An Artful Hanukkah
In English, there are at least 16 ways to spell Hanukkah, including: Channuka, Channukah, Chanuka, Chanukah, Chanuko, Hannuka, Hanukkah, Hanuka, Hanukkah, Kanukkah, Khannuka, Khannukah, Khanuka, Khanukah, Khanukkah and Xanuka. The literal translation means "dedication," but the word also shares the same root in Hebrew as "educate." Any way you spell it, the meaning is still the same in our hearts. It is a wonderful Festival of Light.
During the eight days of Hanukkah, candles shine to brighten the night, and family and friends gather to add warmth and their own light. The holiday is filled with tradition, delicious foods—including latkes (potato pancakes) and sufganiyot (doughnuts)—games, presents, songs and the story of Judah Maccabee.

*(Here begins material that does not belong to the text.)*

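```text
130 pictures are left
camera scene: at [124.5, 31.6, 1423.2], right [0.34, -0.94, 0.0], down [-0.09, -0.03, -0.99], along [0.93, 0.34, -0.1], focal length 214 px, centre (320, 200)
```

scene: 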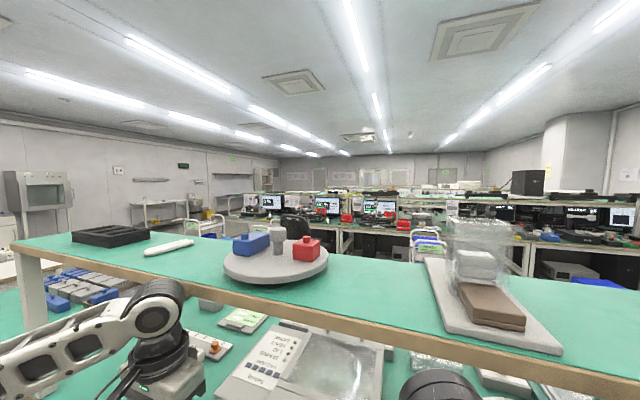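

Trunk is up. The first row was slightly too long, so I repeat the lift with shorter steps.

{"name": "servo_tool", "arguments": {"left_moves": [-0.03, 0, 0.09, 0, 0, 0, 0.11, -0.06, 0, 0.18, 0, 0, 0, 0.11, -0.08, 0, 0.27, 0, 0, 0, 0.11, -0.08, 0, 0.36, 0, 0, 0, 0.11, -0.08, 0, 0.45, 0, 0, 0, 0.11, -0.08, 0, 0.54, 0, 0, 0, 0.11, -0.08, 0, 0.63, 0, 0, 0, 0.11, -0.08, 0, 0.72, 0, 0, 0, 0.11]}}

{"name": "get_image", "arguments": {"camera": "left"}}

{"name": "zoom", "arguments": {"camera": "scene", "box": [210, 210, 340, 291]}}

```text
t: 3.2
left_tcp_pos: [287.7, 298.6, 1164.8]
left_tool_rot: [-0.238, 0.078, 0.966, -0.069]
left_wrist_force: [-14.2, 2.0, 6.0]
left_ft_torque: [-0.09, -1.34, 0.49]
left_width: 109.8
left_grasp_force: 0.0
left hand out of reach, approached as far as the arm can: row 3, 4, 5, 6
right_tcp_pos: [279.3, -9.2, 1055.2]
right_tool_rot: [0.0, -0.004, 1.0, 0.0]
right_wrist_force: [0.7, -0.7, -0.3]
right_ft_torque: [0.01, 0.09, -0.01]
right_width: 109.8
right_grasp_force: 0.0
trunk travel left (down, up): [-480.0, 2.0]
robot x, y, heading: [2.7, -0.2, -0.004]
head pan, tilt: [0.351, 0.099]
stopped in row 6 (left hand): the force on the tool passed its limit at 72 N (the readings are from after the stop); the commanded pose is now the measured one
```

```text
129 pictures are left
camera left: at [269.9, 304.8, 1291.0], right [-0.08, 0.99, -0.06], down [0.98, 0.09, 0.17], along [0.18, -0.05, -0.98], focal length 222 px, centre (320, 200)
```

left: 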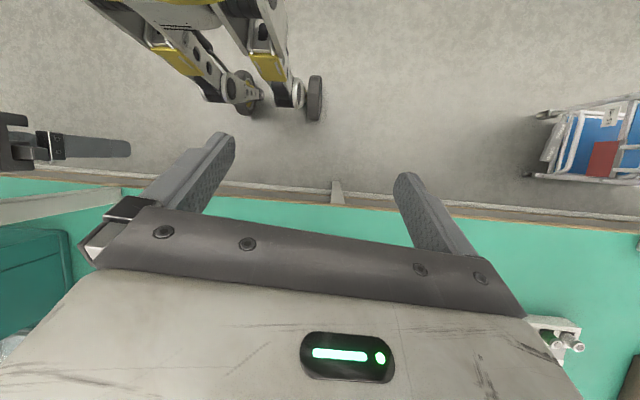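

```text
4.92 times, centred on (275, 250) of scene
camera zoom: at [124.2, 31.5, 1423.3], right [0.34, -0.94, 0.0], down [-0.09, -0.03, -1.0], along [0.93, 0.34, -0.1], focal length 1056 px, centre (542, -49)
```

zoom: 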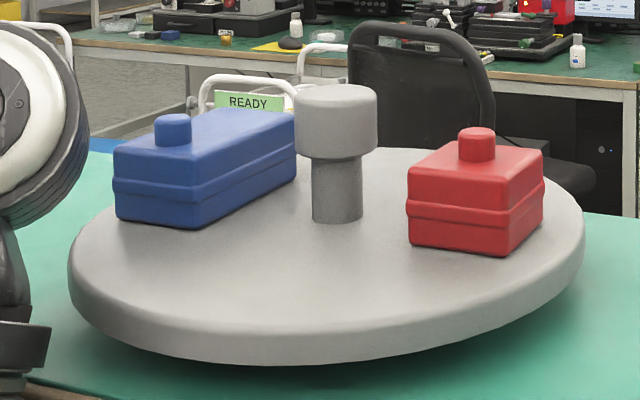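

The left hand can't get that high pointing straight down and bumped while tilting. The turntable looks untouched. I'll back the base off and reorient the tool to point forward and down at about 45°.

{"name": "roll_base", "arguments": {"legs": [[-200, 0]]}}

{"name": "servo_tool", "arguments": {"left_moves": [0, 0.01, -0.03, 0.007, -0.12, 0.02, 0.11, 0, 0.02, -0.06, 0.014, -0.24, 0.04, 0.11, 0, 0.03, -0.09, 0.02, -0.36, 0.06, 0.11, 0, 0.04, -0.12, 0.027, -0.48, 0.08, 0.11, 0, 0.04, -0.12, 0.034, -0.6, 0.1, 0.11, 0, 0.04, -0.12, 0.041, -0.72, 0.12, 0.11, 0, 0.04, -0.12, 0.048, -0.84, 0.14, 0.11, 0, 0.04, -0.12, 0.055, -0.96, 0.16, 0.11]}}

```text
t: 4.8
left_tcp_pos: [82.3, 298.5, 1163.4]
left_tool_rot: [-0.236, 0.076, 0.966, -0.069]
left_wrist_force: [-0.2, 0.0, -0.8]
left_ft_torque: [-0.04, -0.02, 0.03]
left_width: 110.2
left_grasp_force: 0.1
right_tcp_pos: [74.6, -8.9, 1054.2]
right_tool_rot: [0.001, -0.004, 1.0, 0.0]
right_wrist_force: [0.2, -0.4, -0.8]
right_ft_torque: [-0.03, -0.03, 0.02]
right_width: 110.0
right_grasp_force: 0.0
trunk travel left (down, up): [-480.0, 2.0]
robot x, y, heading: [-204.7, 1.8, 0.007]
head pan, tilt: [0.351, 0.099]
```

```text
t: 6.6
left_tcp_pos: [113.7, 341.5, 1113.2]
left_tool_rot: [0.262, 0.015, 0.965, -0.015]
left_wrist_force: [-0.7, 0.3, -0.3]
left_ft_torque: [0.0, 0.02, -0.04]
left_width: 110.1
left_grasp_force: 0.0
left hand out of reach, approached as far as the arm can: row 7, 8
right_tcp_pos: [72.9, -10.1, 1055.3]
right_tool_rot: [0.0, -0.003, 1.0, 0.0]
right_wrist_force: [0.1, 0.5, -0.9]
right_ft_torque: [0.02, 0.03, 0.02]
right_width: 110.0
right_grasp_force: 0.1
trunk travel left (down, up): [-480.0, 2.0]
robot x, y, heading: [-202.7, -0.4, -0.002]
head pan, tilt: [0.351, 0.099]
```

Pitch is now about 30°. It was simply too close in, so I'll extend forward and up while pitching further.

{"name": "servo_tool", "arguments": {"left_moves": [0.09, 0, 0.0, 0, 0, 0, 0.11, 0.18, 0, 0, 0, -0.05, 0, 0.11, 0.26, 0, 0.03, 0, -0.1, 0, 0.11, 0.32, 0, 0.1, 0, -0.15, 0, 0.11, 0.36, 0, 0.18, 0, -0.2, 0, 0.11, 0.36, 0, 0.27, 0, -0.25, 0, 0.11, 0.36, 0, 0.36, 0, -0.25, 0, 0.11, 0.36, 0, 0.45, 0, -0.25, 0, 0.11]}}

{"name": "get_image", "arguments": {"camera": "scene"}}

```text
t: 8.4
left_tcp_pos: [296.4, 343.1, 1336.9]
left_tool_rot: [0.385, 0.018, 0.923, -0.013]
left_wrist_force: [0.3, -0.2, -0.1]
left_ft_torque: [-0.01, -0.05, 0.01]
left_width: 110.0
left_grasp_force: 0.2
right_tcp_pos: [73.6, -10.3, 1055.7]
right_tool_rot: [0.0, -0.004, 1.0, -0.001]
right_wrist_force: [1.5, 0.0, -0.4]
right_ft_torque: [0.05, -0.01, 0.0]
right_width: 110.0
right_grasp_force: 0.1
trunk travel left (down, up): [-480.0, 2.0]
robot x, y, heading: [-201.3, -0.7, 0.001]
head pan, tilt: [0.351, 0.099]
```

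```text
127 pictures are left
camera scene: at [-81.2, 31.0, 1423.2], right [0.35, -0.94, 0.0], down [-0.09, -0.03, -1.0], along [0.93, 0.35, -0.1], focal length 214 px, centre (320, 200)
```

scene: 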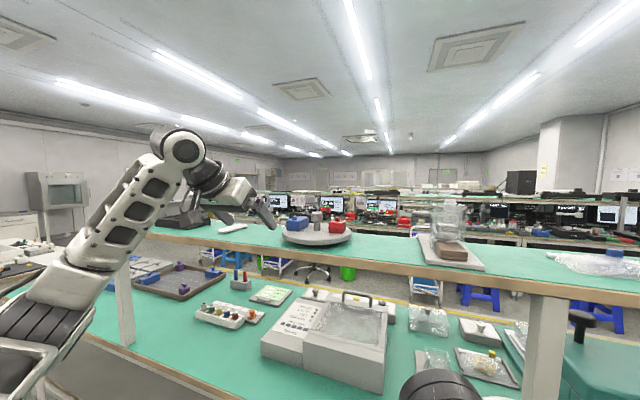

Use Sandra's "artful" ideas to get your family in the Hanukkah spirit!
If you don't have an heirloom, you can visit a "make-your-own" pottery store and create your own family keepsake. Glaze and decorate a menorah for your children to light or to give to a new couple just starting out. This piece of art will be cherished by all those who use it, to fill their life with light.
Another temporary but fun way to make a menorah is to gather nine apples, and then use a melon baller to scoop out a vertical hole deep and wide enough to anchor and support a taper candle inside. Line up the apples in a row, and you have a beautiful natural menorah centerpiece. Surround it with other seasonal fruits or vegetables and leaves as decoration.
Create your own Hanukkah cards.
- Purchase blank cards and envelopes in your favorite color.
- Cut eight rectangular-shaped pieces of construction or wrapping paper to represent the eight days of Hanukkah. Glue these "candles" randomly on the front of the card.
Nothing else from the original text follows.